-- What to work on --
Give every line of the data again, unchanged, but with no pictures.

-- Data provided --

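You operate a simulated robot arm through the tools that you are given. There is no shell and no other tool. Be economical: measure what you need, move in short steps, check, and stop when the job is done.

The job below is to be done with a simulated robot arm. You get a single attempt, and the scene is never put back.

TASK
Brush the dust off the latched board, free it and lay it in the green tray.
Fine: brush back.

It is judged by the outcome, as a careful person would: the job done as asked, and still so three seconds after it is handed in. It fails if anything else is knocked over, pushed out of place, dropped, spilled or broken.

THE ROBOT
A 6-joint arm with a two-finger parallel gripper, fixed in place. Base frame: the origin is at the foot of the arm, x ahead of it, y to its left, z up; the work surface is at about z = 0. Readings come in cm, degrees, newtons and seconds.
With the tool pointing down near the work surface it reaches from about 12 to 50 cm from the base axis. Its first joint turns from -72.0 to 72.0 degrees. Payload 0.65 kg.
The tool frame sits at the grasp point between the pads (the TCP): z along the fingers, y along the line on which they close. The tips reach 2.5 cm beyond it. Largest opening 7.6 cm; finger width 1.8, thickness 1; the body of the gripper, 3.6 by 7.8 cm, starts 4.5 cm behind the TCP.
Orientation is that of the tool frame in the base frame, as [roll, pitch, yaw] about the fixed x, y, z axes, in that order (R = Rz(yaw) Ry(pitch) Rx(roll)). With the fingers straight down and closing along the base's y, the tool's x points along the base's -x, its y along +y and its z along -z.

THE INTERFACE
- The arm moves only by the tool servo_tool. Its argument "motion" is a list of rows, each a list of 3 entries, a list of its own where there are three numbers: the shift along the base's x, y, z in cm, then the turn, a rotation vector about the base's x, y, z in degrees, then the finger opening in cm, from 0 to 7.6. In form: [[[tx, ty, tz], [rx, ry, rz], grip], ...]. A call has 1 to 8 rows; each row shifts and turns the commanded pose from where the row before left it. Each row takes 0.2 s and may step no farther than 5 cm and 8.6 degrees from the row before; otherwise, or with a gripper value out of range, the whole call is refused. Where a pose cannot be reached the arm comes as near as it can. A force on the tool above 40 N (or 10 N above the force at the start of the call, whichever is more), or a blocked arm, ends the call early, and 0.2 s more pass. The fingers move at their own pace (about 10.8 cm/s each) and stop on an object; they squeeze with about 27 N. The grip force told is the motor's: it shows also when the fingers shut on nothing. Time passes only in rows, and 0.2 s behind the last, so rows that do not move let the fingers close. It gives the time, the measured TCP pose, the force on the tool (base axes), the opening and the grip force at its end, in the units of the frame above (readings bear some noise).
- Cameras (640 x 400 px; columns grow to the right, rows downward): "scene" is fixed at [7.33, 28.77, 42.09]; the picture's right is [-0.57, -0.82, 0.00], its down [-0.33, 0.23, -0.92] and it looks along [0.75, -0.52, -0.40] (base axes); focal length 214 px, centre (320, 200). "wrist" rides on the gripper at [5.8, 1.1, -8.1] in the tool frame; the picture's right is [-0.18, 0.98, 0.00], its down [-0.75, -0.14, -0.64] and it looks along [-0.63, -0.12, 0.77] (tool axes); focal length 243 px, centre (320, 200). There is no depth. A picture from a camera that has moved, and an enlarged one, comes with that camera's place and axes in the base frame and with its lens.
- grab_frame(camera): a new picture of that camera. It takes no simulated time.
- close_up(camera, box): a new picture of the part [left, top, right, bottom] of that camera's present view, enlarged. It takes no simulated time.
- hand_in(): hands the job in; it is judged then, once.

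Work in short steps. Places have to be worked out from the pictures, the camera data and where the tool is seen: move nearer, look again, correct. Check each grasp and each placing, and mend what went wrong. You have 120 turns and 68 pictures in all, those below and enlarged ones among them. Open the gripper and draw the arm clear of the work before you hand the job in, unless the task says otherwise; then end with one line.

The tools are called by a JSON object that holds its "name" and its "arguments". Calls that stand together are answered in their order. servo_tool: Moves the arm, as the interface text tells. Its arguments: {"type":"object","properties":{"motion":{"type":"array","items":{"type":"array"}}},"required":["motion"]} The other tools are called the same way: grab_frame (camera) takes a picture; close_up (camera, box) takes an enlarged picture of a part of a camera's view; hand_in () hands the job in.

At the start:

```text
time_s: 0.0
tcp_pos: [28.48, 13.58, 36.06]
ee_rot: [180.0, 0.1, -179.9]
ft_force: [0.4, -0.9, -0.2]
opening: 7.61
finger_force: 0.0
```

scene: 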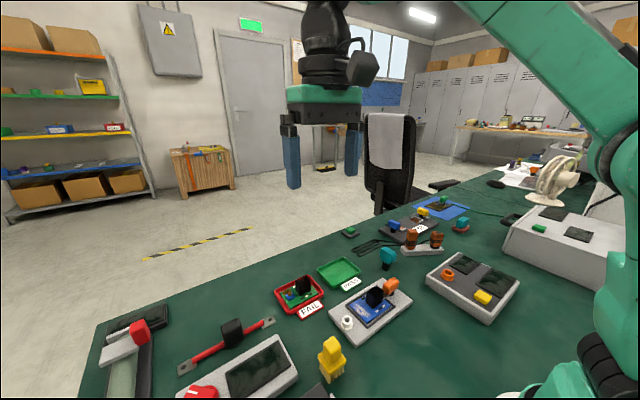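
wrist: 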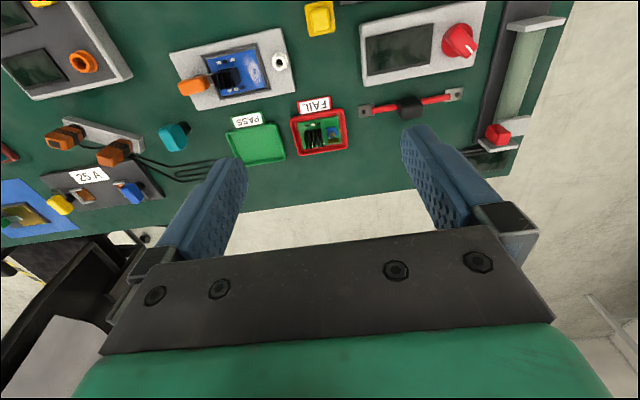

-- Output below --
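You operate a simulated robot arm through the tools that you are given. There is no shell and no other tool. Be economical: measure what you need, move in short steps, check, and stop when the job is done.

The job below is to be done with a simulated robot arm. You get a single attempt, and the scene is never put back.

TASK
Brush the dust off the latched board, free it and lay it in the green tray.
Fine: brush back.

It is judged by the outcome, as a careful person would: the job done as asked, and still so three seconds after it is handed in. It fails if anything else is knocked over, pushed out of place, dropped, spilled or broken.

THE ROBOT
A 6-joint arm with a two-finger parallel gripper, fixed in place. Base frame: the origin is at the foot of the arm, x ahead of it, y to its left, z up; the work surface is at about z = 0. Readings come in cm, degrees, newtons and seconds.
With the tool pointing down near the work surface it reaches from about 12 to 50 cm from the base axis. Its first joint turns from -72.0 to 72.0 degrees. Payload 0.65 kg.
The tool frame sits at the grasp point between the pads (the TCP): z along the fingers, y along the line on which they close. The tips reach 2.5 cm beyond it. Largest opening 7.6 cm; finger width 1.8, thickness 1; the body of the gripper, 3.6 by 7.8 cm, starts 4.5 cm behind the TCP.
Orientation is that of the tool frame in the base frame, as [roll, pitch, yaw] about the fixed x, y, z axes, in that order (R = Rz(yaw) Ry(pitch) Rx(roll)). With the fingers straight down and closing along the base's y, the tool's x points along the base's -x, its y along +y and its z along -z.

THE INTERFACE
- The arm moves only by the tool servo_tool. Its argument "motion" is a list of rows, each a list of 3 entries, a list of its own where there are three numbers: the shift along the base's x, y, z in cm, then the turn, a rotation vector about the base's x, y, z in degrees, then the finger opening in cm, from 0 to 7.6. In form: [[[tx, ty, tz], [rx, ry, rz], grip], ...]. A call has 1 to 8 rows; each row shifts and turns the commanded pose from where the row before left it. Each row takes 0.2 s and may step no farther than 5 cm and 8.6 degrees from the row before; otherwise, or with a gripper value out of range, the whole call is refused. Where a pose cannot be reached the arm comes as near as it can. A force on the tool above 40 N (or 10 N above the force at the start of the call, whichever is more), or a blocked arm, ends the call early, and 0.2 s more pass. The fingers move at their own pace (about 10.8 cm/s each) and stop on an object; they squeeze with about 27 N. The grip force told is the motor's: it shows also when the fingers shut on nothing. Time passes only in rows, and 0.2 s behind the last, so rows that do not move let the fingers close. It gives the time, the measured TCP pose, the force on the tool (base axes), the opening and the grip force at its end, in the units of the frame above (readings bear some noise).
- Cameras (640 x 400 px; columns grow to the right, rows downward): "scene" is fixed at [7.33, 28.77, 42.09]; the picture's right is [-0.57, -0.82, 0.00], its down [-0.33, 0.23, -0.92] and it looks along [0.75, -0.52, -0.40] (base axes); focal length 214 px, centre (320, 200). "wrist" rides on the gripper at [5.8, 1.1, -8.1] in the tool frame; the picture's right is [-0.18, 0.98, 0.00], its down [-0.75, -0.14, -0.64] and it looks along [-0.63, -0.12, 0.77] (tool axes); focal length 243 px, centre (320, 200). There is no depth. A picture from a camera that has moved, and an enlarged one, comes with that camera's place and axes in the base frame and with its lens.
- grab_frame(camera): a new picture of that camera. It takes no simulated time.
- close_up(camera, box): a new picture of the part [left, top, right, bottom] of that camera's present view, enlarged. It takes no simulated time.
- hand_in(): hands the job in; it is judged then, once.

Work in short steps. Places have to be worked out from the pictures, the camera data and where the tool is seen: move nearer, look again, correct. Check each grasp and each placing, and mend what went wrong. You have 120 turns and 68 pictures in all, those below and enlarged ones among them. Open the gripper and draw the arm clear of the work before you hand the job in, unless the task says otherwise; then end with one line.

The tools are called by a JSON object that holds its "name" and its "arguments". Calls that stand together are answered in their order. servo_tool: Moves the arm, as the interface text tells. Its arguments: {"type":"object","properties":{"motion":{"type":"array","items":{"type":"array"}}},"required":["motion"]} The other tools are called the same way: grab_frame (camera) takes a picture; close_up (camera, box) takes an enlarged picture of a part of a camera's view; hand_in () hands the job in.

At the start:

```text
time_s: 0.0
tcp_pos: [28.48, 13.58, 36.06]
ee_rot: [180.0, 0.1, -179.9]
ft_force: [0.4, -0.9, -0.2]
opening: 7.61
finger_force: 0.0
```

scene: 
wrist: 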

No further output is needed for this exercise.